EXERCISE OBJECTIVE:
Copy the data precisely, keeping every character. Give them as a JSON list of strings, one for each line, with blank lines left out.

## start

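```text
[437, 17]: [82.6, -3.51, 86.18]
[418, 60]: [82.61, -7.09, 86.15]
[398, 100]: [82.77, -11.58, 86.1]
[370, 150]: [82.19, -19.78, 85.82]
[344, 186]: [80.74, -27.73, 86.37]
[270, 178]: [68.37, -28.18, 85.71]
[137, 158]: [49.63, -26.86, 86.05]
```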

## end

WRITTEN SOLUTION:
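[
  "```text",
  "[437, 17]: [82.6, -3.51, 86.18]",
  "[418, 60]: [82.61, -7.09, 86.15]",
  "[398, 100]: [82.77, -11.58, 86.1]",
  "[370, 150]: [82.19, -19.78, 85.82]",
  "[344, 186]: [80.74, -27.73, 86.37]",
  "[270, 178]: [68.37, -28.18, 85.71]",
  "[137, 158]: [49.63, -26.86, 86.05]",
  "```"
]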